**PASSAGE GIVEN:**
╭──
Calculating Optimum Angle for Basketball Throw

[hayowazzup]

Homework Statement

A bastketball player is 2m tall and stands 10m from the basket.The height of the basket is 3m and the player throws the ball with speed 11m/s. At what angle with respect to the horizontal should he throw the ball so that is goes through to basket?

Homework Equations

g=gravity, h= maximum height vi= initial velocity x=angle R= maximum range
h=vi^2 * (sin(x))^2 / 2g
R= vi^2 * sin 2x /g

The Attempt at a Solution

Here is what've done:

h=vi^2 * (sin(x))^2 / 2g
x= Inverse SIN (SQRT ( h*2g / vi^2 ))
height = 1m
x= Inverse Sin(SQRT (1*2(9.8)/ 11^2)) = 23.73 degree

R= vi^2 * sin 2x /g
x= (Inverse SIN(R*g / vi^2)) / 2
R= 10m
x= (Inverse SIN(10*9.8 / 11^2)) / 2 = 27.04degree

both angles aint the same,
is it because the height of the basket is different to the player's height?
╰──
**MATERIAL:**
╭──
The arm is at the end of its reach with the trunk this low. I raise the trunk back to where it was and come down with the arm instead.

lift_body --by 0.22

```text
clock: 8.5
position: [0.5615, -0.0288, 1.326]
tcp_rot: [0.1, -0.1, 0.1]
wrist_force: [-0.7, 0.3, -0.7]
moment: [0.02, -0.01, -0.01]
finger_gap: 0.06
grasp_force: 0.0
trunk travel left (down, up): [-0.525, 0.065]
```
╰──
**AIM OF THE EXERCISE:** Continue the passage given that opens with "Calculating Optimum Angle".

**RESULT BELOW:**
do i need to put "h=vi^2 * (sin(x))^2 / 2g " and
"R= vi^2 * sin 2x /g " into one eqn in order to get the angle?

 

[Kurdt]

You need to resolve the problem into horizontal and vertical components. What is the equation describing the horizontal motion of the ball? what is the equation tha describes the vertical motion of the ball?

 

[tiny-tim]

A bastketball player is 2m tall and stands 10m from the basket.The height of the basket is 3m and the player throws the ball with speed 11m/s. At what angle with respect to the horizontal should he throw the ball so that is goes through to basket?

Homework Equations

g=gravity, h= maximum height vi= initial velocity x=angle R= maximum range
h=vi^2 * (sin(x))^2 / 2g
R= vi^2 * sin 2x /g
…
is it because the height of the basket is different to the player's height?

Hi hayowazzup!

Doom … despair … calamity …

Those equations won't help.

You don't need the maximum height, and you don't need the range (which, as you say, is only for heights which are the same).

You'll have to start from scratch, and work out your own equation.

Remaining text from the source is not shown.